## WHAT THE TASK ASKS
Repeat the full listing, word for word.

## GIVEN MATERIAL
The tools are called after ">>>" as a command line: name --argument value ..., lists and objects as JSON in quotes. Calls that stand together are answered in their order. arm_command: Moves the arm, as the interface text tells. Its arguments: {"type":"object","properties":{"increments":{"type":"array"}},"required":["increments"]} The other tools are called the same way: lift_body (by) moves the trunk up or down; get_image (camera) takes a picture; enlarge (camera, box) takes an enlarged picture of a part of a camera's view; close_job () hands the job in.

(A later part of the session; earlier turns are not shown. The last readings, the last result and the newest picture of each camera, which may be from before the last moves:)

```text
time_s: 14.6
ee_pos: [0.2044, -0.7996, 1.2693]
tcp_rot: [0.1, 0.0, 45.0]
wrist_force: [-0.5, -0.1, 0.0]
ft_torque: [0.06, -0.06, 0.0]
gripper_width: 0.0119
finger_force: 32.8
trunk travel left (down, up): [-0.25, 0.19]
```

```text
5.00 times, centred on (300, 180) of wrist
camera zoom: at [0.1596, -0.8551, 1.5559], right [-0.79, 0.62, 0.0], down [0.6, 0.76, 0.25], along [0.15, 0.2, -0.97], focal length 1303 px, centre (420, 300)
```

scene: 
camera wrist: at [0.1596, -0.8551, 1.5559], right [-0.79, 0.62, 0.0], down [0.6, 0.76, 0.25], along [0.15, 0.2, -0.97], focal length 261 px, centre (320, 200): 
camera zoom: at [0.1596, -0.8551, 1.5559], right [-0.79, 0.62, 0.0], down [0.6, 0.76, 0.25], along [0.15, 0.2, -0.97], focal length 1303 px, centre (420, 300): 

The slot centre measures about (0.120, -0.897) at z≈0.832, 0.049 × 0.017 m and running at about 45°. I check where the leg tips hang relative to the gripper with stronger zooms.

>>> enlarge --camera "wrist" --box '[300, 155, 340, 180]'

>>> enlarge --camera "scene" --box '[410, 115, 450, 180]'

## RESULT
The tools are called after ">>>" as a command line: name --argument value ..., lists and objects as JSON in quotes. Calls that stand together are answered in their order. arm_command: Moves the arm, as the interface text tells. Its arguments: {"type":"object","properties":{"increments":{"type":"array"}},"required":["increments"]} The other tools are called the same way: lift_body (by) moves the trunk up or down; get_image (camera) takes a picture; enlarge (camera, box) takes an enlarged picture of a part of a camera's view; close_job () hands the job in.

(A later part of the session; earlier turns are not shown. The last readings, the last result and the newest picture of each camera, which may be from before the last moves:)

```text
time_s: 14.6
ee_pos: [0.2044, -0.7996, 1.2693]
tcp_rot: [0.1, 0.0, 45.0]
wrist_force: [-0.5, -0.1, 0.0]
ft_torque: [0.06, -0.06, 0.0]
gripper_width: 0.0119
finger_force: 32.8
trunk travel left (down, up): [-0.25, 0.19]
```

```text
5.00 times, centred on (300, 180) of wrist
camera zoom: at [0.1596, -0.8551, 1.5559], right [-0.79, 0.62, 0.0], down [0.6, 0.76, 0.25], along [0.15, 0.2, -0.97], focal length 1303 px, centre (420, 300)
```

scene: 
camera wrist: at [0.1596, -0.8551, 1.5559], right [-0.79, 0.62, 0.0], down [0.6, 0.76, 0.25], along [0.15, 0.2, -0.97], focal length 261 px, centre (320, 200): 
camera zoom: at [0.1596, -0.8551, 1.5559], right [-0.79, 0.62, 0.0], down [0.6, 0.76, 0.25], along [0.15, 0.2, -0.97], focal length 1303 px, centre (420, 300): 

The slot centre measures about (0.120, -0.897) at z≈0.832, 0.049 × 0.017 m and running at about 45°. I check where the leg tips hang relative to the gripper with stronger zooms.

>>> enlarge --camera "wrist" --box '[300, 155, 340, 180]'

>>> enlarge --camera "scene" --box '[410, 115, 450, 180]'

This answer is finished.